Your answer is an exact copy of the reading text.

→ **Reading text**
====================
Cattivi si nasce o si diventa? Il male impariamo a farlo o lo abbiamo dentro? A sentire gli psicologi  gran parte della cattiveria è insita in noi, come se fosse un antidoto di cui siamo dotati nel nostro modello base. Questa dotazione, che molto probabilmente serve a bilanciare il bene, spesso aumenta in maniera esponenziale e diventiamo cattivi a oltranza. La vita odierna non permette di abbassare la guardia e siamo tendenzialmente cattivi e aggressivi, riuscendo, a volte, a essere veramente riprovevoli. Una buona dose la manteniamo per contrastare le fregature del prossimo, un’altra ce la procuriamo quando dobbiamo affrontare le offese gratuite, altra ancora per mantenere lo standard per difenderci. Di questo passo non possiamo mai cedere al bene se dobbiamo continuamente  pararci dal male. Buttiamo fuori la nostra cattiveria quando in noi c’è rancore, astio, rabbia, odio, che ci lasciano in uno stato di nervosismo e avvilimento. Siamo capaci di infliggere il male pur di difenderci dalle usurpazioni degli altri e da tutti gli atteggiamenti che ci feriscono. Lo siamo molto più con chi ci sembra debole, e poi con i superiori per il gusto di contestare.
====================
→ **Source material**

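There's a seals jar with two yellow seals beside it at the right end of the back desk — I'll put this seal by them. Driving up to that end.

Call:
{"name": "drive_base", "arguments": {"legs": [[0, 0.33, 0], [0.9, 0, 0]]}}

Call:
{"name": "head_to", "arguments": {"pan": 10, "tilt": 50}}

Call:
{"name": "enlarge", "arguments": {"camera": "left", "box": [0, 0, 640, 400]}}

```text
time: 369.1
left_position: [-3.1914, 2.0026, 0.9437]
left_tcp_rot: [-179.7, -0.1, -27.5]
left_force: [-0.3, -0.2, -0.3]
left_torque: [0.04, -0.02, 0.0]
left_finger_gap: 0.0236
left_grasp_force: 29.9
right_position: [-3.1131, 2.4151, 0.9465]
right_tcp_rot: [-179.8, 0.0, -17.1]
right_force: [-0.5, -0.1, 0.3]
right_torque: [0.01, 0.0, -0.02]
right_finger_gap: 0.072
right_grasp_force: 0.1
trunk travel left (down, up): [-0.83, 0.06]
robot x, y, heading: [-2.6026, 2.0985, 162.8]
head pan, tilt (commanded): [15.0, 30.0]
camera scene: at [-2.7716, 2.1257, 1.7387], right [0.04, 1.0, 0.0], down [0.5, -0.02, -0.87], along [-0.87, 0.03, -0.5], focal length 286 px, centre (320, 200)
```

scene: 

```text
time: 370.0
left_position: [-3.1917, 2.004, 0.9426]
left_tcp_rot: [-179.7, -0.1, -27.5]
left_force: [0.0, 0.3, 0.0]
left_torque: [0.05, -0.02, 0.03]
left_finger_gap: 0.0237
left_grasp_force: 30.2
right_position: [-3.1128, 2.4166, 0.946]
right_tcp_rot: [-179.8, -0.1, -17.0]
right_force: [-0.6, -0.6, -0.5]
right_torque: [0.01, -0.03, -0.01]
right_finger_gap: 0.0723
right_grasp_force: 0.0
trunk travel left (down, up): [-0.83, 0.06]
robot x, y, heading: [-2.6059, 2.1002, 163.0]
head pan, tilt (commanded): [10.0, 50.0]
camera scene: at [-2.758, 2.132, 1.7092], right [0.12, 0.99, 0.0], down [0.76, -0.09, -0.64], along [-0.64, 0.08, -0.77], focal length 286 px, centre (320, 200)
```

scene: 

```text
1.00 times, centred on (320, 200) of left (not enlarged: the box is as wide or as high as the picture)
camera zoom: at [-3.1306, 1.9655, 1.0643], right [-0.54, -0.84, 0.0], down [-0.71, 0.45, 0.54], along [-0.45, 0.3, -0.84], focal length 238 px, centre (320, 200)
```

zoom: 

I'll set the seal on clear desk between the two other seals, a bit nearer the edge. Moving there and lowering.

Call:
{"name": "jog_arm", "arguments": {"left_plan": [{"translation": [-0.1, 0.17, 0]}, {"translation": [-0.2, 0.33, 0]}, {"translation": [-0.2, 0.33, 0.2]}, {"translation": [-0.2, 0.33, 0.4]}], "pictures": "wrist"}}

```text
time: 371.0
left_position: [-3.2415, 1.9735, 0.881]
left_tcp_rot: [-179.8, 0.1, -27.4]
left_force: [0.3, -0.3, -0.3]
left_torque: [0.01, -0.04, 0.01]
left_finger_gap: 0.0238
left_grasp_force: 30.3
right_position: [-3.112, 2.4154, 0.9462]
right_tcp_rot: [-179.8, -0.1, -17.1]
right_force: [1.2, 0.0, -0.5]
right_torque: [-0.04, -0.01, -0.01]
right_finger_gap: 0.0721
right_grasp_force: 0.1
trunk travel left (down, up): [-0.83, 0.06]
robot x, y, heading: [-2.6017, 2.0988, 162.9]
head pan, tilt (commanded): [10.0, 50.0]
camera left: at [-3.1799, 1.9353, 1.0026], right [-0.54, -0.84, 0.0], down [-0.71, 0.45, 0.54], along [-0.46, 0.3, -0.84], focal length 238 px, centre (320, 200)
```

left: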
====================
→ **Reply**
Cattivi si nasce o si diventa? Il male impariamo a farlo o lo abbiamo dentro? A sentire gli psicologi  gran parte della cattiveria è insita in noi, come se fosse un antidoto di cui siamo dotati nel nostro modello base. Questa dotazione, che molto probabilmente serve a bilanciare il bene, spesso aumenta in maniera esponenziale e diventiamo cattivi a oltranza. La vita odierna non permette di abbassare la guardia e siamo tendenzialmente cattivi e aggressivi, riuscendo, a volte, a essere veramente riprovevoli. Una buona dose la manteniamo per contrastare le fregature del prossimo, un’altra ce la procuriamo quando dobbiamo affrontare le offese gratuite, altra ancora per mantenere lo standard per difenderci. Di questo passo non possiamo mai cedere al bene se dobbiamo continuamente  pararci dal male. Buttiamo fuori la nostra cattiveria quando in noi c’è rancore, astio, rabbia, odio, che ci lasciano in uno stato di nervosismo e avvilimento. Siamo capaci di infliggere il male pur di difenderci dalle usurpazioni degli altri e da tutti gli atteggiamenti che ci feriscono. Lo siamo molto più con chi ci sembra debole, e poi con i superiori per il gusto di contestare.